Jul 28, 2022

UCLA Samueli Newsroom

The UCLA Samueli School of Engineering is proud to welcome two outstanding scholars to the Bioengineering Department — Mireille Kamariza and Jaimie Marie Stewart  — who will join the school next year as assistant professors. Kamariza’s research focuses on low-cost health care diagnostics and Stewart’s research focuses on the development of programmable RNA materials.

“Professors Kamariza and Stewart are among the brightest scholars in their respective emerging fields, and we are very happy they’ll be joining us,” said Song Li, chair and a professor of the Bioengineering Department at UCLA Samueli. “Our students, fellow faculty, the UCLA community and society at large will benefit from their research, teaching and service.”

Their recruitment is part of the school’s Mentor Professor Program, an initiative now in its second year designed to hire faculty who are experts in their fields and who have a demonstrated record of, or who show exceptional promise for, mentorship of students from underrepresented and underserved populations.

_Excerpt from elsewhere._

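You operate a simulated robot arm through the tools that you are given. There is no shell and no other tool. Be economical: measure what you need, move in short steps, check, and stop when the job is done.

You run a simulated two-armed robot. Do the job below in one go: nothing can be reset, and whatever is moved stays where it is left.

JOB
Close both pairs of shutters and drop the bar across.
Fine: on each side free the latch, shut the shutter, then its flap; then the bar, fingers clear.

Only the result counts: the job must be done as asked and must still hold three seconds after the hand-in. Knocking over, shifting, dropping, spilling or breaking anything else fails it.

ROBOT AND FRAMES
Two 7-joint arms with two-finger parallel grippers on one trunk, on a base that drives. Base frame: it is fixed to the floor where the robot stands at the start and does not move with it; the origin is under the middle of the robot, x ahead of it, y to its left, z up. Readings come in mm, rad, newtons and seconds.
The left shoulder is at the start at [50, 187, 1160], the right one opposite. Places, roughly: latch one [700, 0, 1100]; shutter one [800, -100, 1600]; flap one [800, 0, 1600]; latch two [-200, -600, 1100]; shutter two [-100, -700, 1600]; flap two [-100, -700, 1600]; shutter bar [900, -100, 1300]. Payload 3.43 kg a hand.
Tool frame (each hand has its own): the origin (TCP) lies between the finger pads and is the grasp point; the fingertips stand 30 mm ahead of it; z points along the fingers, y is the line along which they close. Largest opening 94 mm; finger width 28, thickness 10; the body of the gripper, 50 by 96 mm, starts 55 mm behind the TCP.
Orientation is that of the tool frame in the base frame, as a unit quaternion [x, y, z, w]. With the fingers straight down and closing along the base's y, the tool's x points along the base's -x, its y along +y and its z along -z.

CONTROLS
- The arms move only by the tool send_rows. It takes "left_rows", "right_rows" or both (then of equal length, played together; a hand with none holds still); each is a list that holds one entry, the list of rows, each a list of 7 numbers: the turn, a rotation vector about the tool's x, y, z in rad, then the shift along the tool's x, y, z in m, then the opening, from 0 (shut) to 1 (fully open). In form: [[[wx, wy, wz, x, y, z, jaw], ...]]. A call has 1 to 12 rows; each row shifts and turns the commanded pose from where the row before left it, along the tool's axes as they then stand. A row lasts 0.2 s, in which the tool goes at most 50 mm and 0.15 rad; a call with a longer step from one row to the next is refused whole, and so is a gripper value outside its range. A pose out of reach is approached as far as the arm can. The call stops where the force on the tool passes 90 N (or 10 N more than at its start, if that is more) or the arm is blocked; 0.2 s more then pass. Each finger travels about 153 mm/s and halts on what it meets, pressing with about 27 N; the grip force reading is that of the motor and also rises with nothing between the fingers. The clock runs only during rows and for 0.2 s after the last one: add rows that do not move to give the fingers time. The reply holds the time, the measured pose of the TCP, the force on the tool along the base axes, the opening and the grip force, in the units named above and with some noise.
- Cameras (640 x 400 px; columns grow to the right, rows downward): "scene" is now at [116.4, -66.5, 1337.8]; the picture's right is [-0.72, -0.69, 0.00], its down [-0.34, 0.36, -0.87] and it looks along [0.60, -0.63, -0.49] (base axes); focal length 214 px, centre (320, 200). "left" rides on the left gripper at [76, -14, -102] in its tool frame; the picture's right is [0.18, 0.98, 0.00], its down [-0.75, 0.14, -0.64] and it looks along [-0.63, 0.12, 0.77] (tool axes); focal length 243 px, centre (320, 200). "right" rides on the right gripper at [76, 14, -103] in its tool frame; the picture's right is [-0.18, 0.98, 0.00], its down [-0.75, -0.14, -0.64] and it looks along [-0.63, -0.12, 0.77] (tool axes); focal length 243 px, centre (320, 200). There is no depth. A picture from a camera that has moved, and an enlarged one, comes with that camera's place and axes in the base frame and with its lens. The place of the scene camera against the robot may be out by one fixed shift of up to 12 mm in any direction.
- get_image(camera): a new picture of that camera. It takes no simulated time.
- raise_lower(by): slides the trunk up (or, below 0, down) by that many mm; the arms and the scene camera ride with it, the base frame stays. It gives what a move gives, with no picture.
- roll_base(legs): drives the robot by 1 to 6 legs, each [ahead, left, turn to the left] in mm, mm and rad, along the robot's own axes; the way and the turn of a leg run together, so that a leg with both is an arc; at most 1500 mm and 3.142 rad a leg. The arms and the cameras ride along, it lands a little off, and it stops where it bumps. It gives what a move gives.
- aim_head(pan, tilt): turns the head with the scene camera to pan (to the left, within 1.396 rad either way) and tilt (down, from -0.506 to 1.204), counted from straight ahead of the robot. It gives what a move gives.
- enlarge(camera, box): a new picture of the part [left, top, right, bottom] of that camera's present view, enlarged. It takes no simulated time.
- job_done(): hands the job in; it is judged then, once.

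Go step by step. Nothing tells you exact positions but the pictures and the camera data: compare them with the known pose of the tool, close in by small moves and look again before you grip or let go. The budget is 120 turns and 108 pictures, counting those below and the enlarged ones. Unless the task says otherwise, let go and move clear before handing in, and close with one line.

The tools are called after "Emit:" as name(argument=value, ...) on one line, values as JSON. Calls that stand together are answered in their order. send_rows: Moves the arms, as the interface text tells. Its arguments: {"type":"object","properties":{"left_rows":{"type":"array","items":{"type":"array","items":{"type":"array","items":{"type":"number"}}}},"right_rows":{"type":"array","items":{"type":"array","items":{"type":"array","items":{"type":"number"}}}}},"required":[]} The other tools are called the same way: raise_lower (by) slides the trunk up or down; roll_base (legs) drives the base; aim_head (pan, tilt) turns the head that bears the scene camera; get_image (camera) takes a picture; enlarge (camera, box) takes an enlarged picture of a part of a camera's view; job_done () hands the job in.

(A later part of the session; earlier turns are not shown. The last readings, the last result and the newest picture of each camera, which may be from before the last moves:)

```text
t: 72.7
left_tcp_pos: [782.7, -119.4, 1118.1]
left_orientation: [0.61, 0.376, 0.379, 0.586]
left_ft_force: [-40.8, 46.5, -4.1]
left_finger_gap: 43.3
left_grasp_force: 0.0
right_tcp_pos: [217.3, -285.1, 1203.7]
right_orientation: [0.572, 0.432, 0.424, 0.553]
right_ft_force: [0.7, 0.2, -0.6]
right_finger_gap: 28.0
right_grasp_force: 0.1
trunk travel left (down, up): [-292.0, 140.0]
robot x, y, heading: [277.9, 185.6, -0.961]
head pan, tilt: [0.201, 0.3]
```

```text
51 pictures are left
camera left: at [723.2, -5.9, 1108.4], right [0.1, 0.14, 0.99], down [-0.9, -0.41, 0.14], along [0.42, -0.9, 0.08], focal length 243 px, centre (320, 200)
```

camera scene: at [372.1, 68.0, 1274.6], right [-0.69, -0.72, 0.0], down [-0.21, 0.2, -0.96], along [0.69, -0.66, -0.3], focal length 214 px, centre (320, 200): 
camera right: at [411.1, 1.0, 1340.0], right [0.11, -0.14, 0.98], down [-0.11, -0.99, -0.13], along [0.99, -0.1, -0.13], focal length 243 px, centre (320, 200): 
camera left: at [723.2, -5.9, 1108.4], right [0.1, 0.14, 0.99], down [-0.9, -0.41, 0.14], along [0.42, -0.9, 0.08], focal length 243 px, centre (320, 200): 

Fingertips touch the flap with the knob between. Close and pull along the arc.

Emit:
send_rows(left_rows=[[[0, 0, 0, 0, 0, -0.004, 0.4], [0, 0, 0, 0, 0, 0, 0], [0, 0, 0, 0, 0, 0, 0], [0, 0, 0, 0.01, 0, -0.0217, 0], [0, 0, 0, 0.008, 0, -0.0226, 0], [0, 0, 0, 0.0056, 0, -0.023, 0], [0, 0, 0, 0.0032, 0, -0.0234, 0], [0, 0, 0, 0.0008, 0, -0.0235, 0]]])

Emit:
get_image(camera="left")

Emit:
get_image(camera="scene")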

Mireille Kamariza is a chemical biologist whose research focuses on infectious disease, including developing low-cost, point-of-care diagnostics. As a doctoral student at Stanford University, she developed a technology that helps to detect and diagnose tuberculosis at the point-of-care, for which she was awarded a Bill & Melinda Gates Foundation grant to test the device. Kamariza is currently a Harvard Junior Fellow working with well-known computational biologist Pardis Sabeti at the Broad Institute of Harvard and MIT. She will join UCLA Samueli as an assistant professor of bioengineering in January 2023.

A native of the Republic of Burundi, Kamariza immigrated to the United States and attended San Diego Mesa College. She later transferred to UC San Diego for her bachelor’s degree in biochemistry, where she pioneered a mentorship program for transfer students. Kamariza has demonstrated her efforts in diversifying representation in science, technology, engineering and mathematics (STEM) through similar initiatives, and she intends to continue pushing for more equity and inclusion in scientific academia. She received her master’s degree from UC Berkeley and Ph.D. from Stanford University, both in cell biology. Among other accolades, Kamariza was recognized as one of the World’s Most Powerful Women by Fortune Magazine in 2017 and was named one of Chemical & Engineering News’ Talented 12 in 2020.

Jaimie Marie Stewart is developing RNA technologies for molecular detection and regenerative medicine. Her research focuses on understanding and exploiting the structural and functional complexity of RNA to build RNA materials using principles of biophysics, chemistry and engineering. She is currently a Life Sciences Research Foundation postdoctoral fellow at Caltech, where she works on the design, synthesis and characterization of DNA and RNA structures for the detection and separation of biomolecules. Stewart will join UCLA Samueli as an assistant professor of bioengineering in July 2023.

Stewart serves as the RNA Editor for the textbook Art of Molecular Programming and is a member of the Diversity, Equity, and Inclusion Committee for Caltech’s Division of Engineering and Applied Science. She has received several awards and honors, including the 2019 Ford Postdoctoral fellowship and recognition as a fellow by the Intersections Science Fellows Symposium in 2021. She received her B.S. in bioengineering with a concentration in cell and tissue engineering from the University of Illinois at Chicago and her Ph.D. in bioengineering from UC Riverside.